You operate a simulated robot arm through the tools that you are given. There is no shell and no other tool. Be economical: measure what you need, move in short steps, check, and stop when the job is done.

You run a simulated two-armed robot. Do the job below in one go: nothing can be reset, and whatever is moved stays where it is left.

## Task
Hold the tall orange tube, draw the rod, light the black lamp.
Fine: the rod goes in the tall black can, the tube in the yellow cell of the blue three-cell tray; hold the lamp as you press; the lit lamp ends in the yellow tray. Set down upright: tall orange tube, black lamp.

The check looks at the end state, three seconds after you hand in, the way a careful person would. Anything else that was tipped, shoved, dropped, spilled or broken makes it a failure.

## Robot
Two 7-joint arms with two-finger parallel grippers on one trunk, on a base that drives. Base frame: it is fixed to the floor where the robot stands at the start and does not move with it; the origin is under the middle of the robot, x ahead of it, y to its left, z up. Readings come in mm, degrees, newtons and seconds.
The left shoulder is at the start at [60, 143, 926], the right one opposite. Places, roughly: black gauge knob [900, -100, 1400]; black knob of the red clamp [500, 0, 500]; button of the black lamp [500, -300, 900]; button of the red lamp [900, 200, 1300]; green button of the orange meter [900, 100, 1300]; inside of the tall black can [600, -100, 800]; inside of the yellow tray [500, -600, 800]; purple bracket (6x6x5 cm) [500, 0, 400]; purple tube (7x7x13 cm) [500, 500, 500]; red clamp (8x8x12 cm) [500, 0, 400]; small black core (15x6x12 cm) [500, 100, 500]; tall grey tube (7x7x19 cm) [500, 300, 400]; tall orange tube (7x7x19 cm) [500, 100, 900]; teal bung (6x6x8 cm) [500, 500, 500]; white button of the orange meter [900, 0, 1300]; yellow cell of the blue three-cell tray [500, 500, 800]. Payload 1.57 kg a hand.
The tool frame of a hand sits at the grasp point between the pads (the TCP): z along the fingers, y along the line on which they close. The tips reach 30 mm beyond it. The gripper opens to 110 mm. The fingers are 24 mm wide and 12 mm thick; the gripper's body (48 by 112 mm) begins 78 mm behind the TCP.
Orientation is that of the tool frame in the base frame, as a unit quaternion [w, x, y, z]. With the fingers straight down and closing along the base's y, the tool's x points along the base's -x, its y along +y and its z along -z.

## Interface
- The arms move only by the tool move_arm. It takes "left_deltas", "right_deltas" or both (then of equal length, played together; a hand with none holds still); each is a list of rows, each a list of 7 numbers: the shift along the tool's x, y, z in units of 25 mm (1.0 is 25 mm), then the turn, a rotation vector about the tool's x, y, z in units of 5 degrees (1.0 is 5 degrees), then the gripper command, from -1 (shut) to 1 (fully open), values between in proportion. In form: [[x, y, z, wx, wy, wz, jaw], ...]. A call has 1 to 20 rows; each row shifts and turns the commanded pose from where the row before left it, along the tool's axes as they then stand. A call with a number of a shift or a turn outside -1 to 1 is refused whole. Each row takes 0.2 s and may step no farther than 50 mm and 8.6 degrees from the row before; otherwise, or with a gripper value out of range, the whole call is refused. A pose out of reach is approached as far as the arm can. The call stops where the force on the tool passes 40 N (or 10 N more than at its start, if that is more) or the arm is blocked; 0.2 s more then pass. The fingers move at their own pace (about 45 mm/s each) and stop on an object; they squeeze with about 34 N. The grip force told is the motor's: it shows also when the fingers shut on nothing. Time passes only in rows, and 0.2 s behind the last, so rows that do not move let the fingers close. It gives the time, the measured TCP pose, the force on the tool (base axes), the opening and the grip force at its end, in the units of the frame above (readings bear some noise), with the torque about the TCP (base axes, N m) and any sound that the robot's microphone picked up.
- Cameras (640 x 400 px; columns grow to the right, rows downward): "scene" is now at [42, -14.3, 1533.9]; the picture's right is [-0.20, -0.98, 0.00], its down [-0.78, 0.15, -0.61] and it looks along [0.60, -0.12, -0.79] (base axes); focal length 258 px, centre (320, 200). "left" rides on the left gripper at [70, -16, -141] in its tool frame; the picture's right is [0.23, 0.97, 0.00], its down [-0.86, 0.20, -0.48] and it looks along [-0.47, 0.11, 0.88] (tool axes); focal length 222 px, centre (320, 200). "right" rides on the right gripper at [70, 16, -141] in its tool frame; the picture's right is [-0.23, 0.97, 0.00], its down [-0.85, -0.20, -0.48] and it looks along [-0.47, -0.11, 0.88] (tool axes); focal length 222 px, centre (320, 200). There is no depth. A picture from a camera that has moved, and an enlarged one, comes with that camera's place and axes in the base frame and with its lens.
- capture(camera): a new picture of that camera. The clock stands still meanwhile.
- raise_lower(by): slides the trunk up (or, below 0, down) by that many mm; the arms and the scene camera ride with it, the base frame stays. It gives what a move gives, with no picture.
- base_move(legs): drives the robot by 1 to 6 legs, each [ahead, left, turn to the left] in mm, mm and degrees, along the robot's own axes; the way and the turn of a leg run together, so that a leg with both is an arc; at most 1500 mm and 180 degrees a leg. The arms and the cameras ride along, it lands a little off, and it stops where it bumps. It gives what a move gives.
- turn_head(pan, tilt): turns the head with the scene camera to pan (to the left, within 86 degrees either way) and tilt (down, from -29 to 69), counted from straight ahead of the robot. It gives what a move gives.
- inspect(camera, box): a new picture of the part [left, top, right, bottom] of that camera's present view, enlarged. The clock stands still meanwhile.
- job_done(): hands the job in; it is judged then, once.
————
Write out the material from the first line to the last, exactly.

You operate a simulated robot arm through the tools that you are given. There is no shell and no other tool. Be economical: measure what you need, move in short steps, check, and stop when the job is done.

You run a simulated two-armed robot. Do the job below in one go: nothing can be reset, and whatever is moved stays where it is left.

## Task
Hold the tall orange tube, draw the rod, light the black lamp.
Fine: the rod goes in the tall black can, the tube in the yellow cell of the blue three-cell tray; hold the lamp as you press; the lit lamp ends in the yellow tray. Set down upright: tall orange tube, black lamp.

The check looks at the end state, three seconds after you hand in, the way a careful person would. Anything else that was tipped, shoved, dropped, spilled or broken makes it a failure.

## Robot
Two 7-joint arms with two-finger parallel grippers on one trunk, on a base that drives. Base frame: it is fixed to the floor where the robot stands at the start and does not move with it; the origin is under the middle of the robot, x ahead of it, y to its left, z up. Readings come in mm, degrees, newtons and seconds.
The left shoulder is at the start at [60, 143, 926], the right one opposite. Places, roughly: black gauge knob [900, -100, 1400]; black knob of the red clamp [500, 0, 500]; button of the black lamp [500, -300, 900]; button of the red lamp [900, 200, 1300]; green button of the orange meter [900, 100, 1300]; inside of the tall black can [600, -100, 800]; inside of the yellow tray [500, -600, 800]; purple bracket (6x6x5 cm) [500, 0, 400]; purple tube (7x7x13 cm) [500, 500, 500]; red clamp (8x8x12 cm) [500, 0, 400]; small black core (15x6x12 cm) [500, 100, 500]; tall grey tube (7x7x19 cm) [500, 300, 400]; tall orange tube (7x7x19 cm) [500, 100, 900]; teal bung (6x6x8 cm) [500, 500, 500]; white button of the orange meter [900, 0, 1300]; yellow cell of the blue three-cell tray [500, 500, 800]. Payload 1.57 kg a hand.
The tool frame of a hand sits at the grasp point between the pads (the TCP): z along the fingers, y along the line on which they close. The tips reach 30 mm beyond it. The gripper opens to 110 mm. The fingers are 24 mm wide and 12 mm thick; the gripper's body (48 by 112 mm) begins 78 mm behind the TCP.
Orientation is that of the tool frame in the base frame, as a unit quaternion [w, x, y, z]. With the fingers straight down and closing along the base's y, the tool's x points along the base's -x, its y along +y and its z along -z.

## Interface
- The arms move only by the tool move_arm. It takes "left_deltas", "right_deltas" or both (then of equal length, played together; a hand with none holds still); each is a list of rows, each a list of 7 numbers: the shift along the tool's x, y, z in units of 25 mm (1.0 is 25 mm), then the turn, a rotation vector about the tool's x, y, z in units of 5 degrees (1.0 is 5 degrees), then the gripper command, from -1 (shut) to 1 (fully open), values between in proportion. In form: [[x, y, z, wx, wy, wz, jaw], ...]. A call has 1 to 20 rows; each row shifts and turns the commanded pose from where the row before left it, along the tool's axes as they then stand. A call with a number of a shift or a turn outside -1 to 1 is refused whole. Each row takes 0.2 s and may step no farther than 50 mm and 8.6 degrees from the row before; otherwise, or with a gripper value out of range, the whole call is refused. A pose out of reach is approached as far as the arm can. The call stops where the force on the tool passes 40 N (or 10 N more than at its start, if that is more) or the arm is blocked; 0.2 s more then pass. The fingers move at their own pace (about 45 mm/s each) and stop on an object; they squeeze with about 34 N. The grip force told is the motor's: it shows also when the fingers shut on nothing. Time passes only in rows, and 0.2 s behind the last, so rows that do not move let the fingers close. It gives the time, the measured TCP pose, the force on the tool (base axes), the opening and the grip force at its end, in the units of the frame above (readings bear some noise), with the torque about the TCP (base axes, N m) and any sound that the robot's microphone picked up.
- Cameras (640 x 400 px; columns grow to the right, rows downward): "scene" is now at [42, -14.3, 1533.9]; the picture's right is [-0.20, -0.98, 0.00], its down [-0.78, 0.15, -0.61] and it looks along [0.60, -0.12, -0.79] (base axes); focal length 258 px, centre (320, 200). "left" rides on the left gripper at [70, -16, -141] in its tool frame; the picture's right is [0.23, 0.97, 0.00], its down [-0.86, 0.20, -0.48] and it looks along [-0.47, 0.11, 0.88] (tool axes); focal length 222 px, centre (320, 200). "right" rides on the right gripper at [70, 16, -141] in its tool frame; the picture's right is [-0.23, 0.97, 0.00], its down [-0.85, -0.20, -0.48] and it looks along [-0.47, -0.11, 0.88] (tool axes); focal length 222 px, centre (320, 200). There is no depth. A picture from a camera that has moved, and an enlarged one, comes with that camera's place and axes in the base frame and with its lens.
- capture(camera): a new picture of that camera. The clock stands still meanwhile.
- raise_lower(by): slides the trunk up (or, below 0, down) by that many mm; the arms and the scene camera ride with it, the base frame stays. It gives what a move gives, with no picture.
- base_move(legs): drives the robot by 1 to 6 legs, each [ahead, left, turn to the left] in mm, mm and degrees, along the robot's own axes; the way and the turn of a leg run together, so that a leg with both is an arc; at most 1500 mm and 180 degrees a leg. The arms and the cameras ride along, it lands a little off, and it stops where it bumps. It gives what a move gives.
- turn_head(pan, tilt): turns the head with the scene camera to pan (to the left, within 86 degrees either way) and tilt (down, from -29 to 69), counted from straight ahead of the robot. It gives what a move gives.
- inspect(camera, box): a new picture of the part [left, top, right, bottom] of that camera's present view, enlarged. The clock stands still meanwhile.
- job_done(): hands the job in; it is judged then, once.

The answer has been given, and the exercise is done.